Extract to read:
————

Each NYCHA development involved in MAP also participated in Neighborhood Stat (NStat) meetings, both citywide and locally-based meetings. Residents, stakeholders, and representatives of city agencies gathered quarterly to discuss ongoing problems and identify effective solutions to those issues. In between NStat meetings, stakeholder groups in each development met separately to plan and organize other actions to advance the goals of MAP for their community. Stakeholder team members were recruited for their knowledge of community issues and their commitment to the MAP process. They served as a bridge between the general community and the various partner organizations affiliated with MAP. The MECs and stakeholder teams met several times a month to share data, identify public safety concerns, create action plans and implement collaborative solutions.

————

Exercise instructions:
A) Could you quote the extract to read from "Each NYCHA development" up to and including "implement collaborative solutions."?
B) Write the next part of the extract to read, the one that starts with "Each NYCHA development".

Raw data:
————

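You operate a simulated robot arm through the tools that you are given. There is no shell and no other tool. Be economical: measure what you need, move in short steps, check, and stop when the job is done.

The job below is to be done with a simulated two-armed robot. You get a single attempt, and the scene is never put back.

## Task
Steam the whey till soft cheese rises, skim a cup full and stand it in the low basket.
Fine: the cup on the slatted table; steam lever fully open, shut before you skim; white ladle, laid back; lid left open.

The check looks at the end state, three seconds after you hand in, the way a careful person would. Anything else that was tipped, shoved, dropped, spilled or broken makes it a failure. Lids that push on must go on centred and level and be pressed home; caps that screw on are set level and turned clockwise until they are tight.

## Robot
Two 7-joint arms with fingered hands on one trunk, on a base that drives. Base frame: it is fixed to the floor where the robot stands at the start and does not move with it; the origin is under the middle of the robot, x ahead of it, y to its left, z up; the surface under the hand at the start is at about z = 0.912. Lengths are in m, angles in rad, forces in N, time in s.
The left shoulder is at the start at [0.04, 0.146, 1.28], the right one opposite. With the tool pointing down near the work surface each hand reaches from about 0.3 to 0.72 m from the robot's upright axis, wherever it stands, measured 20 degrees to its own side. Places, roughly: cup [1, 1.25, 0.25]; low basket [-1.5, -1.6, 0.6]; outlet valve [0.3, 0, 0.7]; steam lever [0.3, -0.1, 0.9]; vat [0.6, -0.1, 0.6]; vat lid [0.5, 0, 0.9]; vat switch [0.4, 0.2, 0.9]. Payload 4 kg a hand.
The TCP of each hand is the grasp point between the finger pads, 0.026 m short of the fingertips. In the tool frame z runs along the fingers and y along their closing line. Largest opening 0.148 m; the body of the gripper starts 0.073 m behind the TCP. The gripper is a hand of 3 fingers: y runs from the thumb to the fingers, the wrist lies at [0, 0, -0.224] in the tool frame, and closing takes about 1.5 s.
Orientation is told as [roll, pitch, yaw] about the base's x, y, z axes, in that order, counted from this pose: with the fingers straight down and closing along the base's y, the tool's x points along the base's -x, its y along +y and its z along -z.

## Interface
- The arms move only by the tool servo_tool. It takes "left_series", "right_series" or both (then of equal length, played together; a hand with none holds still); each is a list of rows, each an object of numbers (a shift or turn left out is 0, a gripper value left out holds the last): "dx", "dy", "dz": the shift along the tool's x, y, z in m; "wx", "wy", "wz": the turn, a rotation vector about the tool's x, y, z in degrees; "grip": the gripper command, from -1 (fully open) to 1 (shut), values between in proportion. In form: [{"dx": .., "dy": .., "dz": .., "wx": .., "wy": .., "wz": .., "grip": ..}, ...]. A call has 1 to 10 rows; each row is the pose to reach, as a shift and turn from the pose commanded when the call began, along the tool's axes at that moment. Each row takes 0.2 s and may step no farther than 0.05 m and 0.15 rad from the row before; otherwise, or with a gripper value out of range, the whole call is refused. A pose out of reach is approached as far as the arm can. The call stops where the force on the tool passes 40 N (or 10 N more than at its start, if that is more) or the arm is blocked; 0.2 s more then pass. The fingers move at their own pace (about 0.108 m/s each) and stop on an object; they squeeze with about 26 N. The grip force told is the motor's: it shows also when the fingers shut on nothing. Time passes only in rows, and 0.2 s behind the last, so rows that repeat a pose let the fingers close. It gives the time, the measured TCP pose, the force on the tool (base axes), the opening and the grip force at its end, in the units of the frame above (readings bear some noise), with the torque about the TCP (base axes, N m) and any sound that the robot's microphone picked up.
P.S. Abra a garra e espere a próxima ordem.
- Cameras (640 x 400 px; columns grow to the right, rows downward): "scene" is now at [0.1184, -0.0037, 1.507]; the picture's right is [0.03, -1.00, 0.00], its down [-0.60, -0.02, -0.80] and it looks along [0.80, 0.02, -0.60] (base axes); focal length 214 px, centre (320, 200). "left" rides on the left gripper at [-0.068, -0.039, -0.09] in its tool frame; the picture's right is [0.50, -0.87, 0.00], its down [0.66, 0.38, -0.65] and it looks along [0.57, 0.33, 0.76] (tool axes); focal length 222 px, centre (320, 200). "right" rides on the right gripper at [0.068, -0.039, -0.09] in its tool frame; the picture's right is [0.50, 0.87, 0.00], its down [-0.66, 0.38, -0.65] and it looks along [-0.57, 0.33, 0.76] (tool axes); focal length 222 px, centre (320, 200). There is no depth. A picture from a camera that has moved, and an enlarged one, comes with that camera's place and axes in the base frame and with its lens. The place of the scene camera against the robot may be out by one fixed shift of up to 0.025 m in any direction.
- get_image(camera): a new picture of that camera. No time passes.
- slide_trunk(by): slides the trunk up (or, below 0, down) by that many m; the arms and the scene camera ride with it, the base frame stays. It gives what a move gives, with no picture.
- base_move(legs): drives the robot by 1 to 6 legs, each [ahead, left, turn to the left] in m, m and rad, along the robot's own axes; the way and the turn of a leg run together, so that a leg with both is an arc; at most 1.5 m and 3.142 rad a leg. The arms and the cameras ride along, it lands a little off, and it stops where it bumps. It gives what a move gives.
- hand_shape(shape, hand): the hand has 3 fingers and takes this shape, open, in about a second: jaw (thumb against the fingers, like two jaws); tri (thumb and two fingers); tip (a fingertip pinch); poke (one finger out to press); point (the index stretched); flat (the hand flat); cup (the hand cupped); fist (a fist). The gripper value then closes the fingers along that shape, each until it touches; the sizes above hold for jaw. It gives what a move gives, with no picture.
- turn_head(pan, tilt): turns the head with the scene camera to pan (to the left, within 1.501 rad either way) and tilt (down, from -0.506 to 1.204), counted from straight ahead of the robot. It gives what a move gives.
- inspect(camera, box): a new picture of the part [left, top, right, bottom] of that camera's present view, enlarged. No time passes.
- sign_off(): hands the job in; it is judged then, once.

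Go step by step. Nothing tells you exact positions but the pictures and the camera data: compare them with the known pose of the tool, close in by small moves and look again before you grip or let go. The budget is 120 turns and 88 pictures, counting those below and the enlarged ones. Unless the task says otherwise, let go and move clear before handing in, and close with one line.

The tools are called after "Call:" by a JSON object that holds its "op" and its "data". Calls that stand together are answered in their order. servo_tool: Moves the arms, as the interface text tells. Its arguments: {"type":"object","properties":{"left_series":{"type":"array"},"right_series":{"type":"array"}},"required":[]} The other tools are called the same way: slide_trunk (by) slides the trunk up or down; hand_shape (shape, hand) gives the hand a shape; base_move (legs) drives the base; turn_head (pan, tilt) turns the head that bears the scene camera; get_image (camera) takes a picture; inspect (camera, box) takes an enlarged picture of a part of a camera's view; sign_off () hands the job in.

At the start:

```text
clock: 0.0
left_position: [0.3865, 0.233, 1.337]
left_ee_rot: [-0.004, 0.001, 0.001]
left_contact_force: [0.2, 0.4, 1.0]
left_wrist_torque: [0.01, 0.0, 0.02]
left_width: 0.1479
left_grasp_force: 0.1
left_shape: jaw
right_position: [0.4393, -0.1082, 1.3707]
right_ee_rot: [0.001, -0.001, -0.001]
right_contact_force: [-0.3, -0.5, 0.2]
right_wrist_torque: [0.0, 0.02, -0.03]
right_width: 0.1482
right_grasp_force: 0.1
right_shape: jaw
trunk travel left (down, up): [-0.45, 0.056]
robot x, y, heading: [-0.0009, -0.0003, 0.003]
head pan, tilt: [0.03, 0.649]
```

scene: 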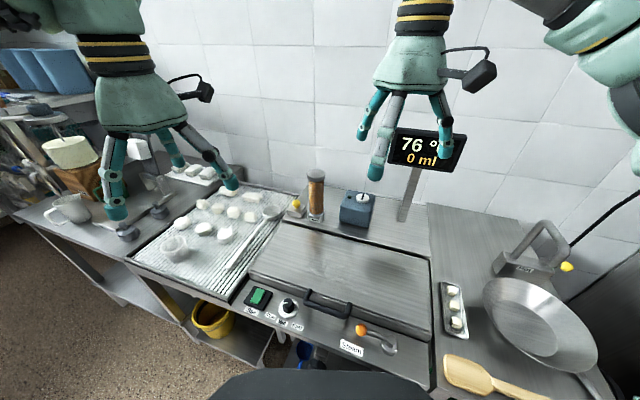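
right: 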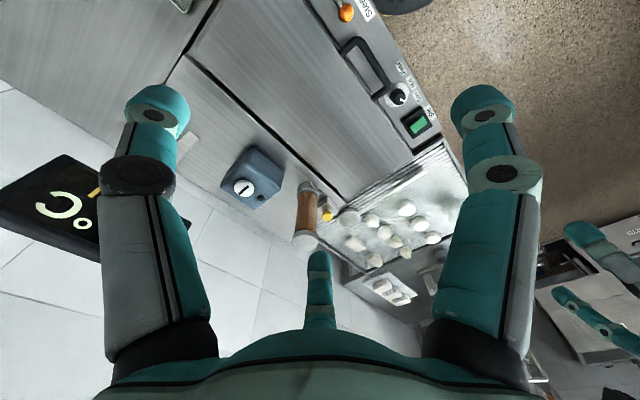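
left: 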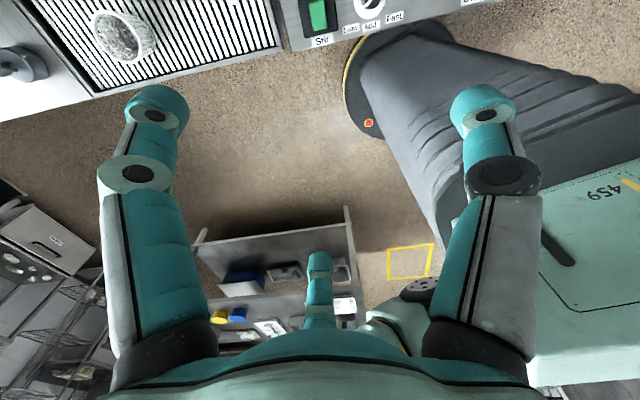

————

Per-task answers:
A)
Each NYCHA development involved in MAP also participated in Neighborhood Stat (NStat) meetings, both citywide and locally-based meetings. Residents, stakeholders, and representatives of city agencies gathered quarterly to discuss ongoing problems and identify effective solutions to those issues. In between NStat meetings, stakeholder groups in each development met separately to plan and organize other actions to advance the goals of MAP for their community. Stakeholder team members were recruited for their knowledge of community issues and their commitment to the MAP process. They served as a bridge between the general community and the various partner organizations affiliated with MAP. The MECs and stakeholder teams met several times a month to share data, identify public safety concerns, create action plans and implement collaborative solutions.

B)
Stakeholder teams were recruited by the MECs or by other residents. Team members met to discuss community-based issues ranging from garbage collection to youth delinquency and then worked collaboratively to formulate solutions to address the issues. For example, residents of the Saint Nicholas development were concerned about youth congregating in areas between buildings and engaging in unproductive behavior. Services and activities were available in the neighborhood, but the residents believed youth were not interested in becoming involved with existing programs. In collaboration with the youth, the residents proposed on-site social programming to locate activities in the very spaces youth were already occupying. The aim was to involve youth in prosocial activities that addressed high unemployment and low high school graduation rates.

Activities implemented by the stakeholder teams and the actions planned during NStat meetings are available to be used by the evaluation team to measure the presence and intensity of MAP efforts. In addition, the evaluation monitors the efforts of various partner agencies, including Groundswell, the Police Athletic League (PAL), the NYC Department of Parks and Recreation, Cornerstone, and many more. Each agency works with NYCHA developments in ways that expand resident supports and lead to improvements in public space. The evaluation is compiling administrative records of their activities to create indicators of such efforts and to include them in the analysis of MAP’s potential effects.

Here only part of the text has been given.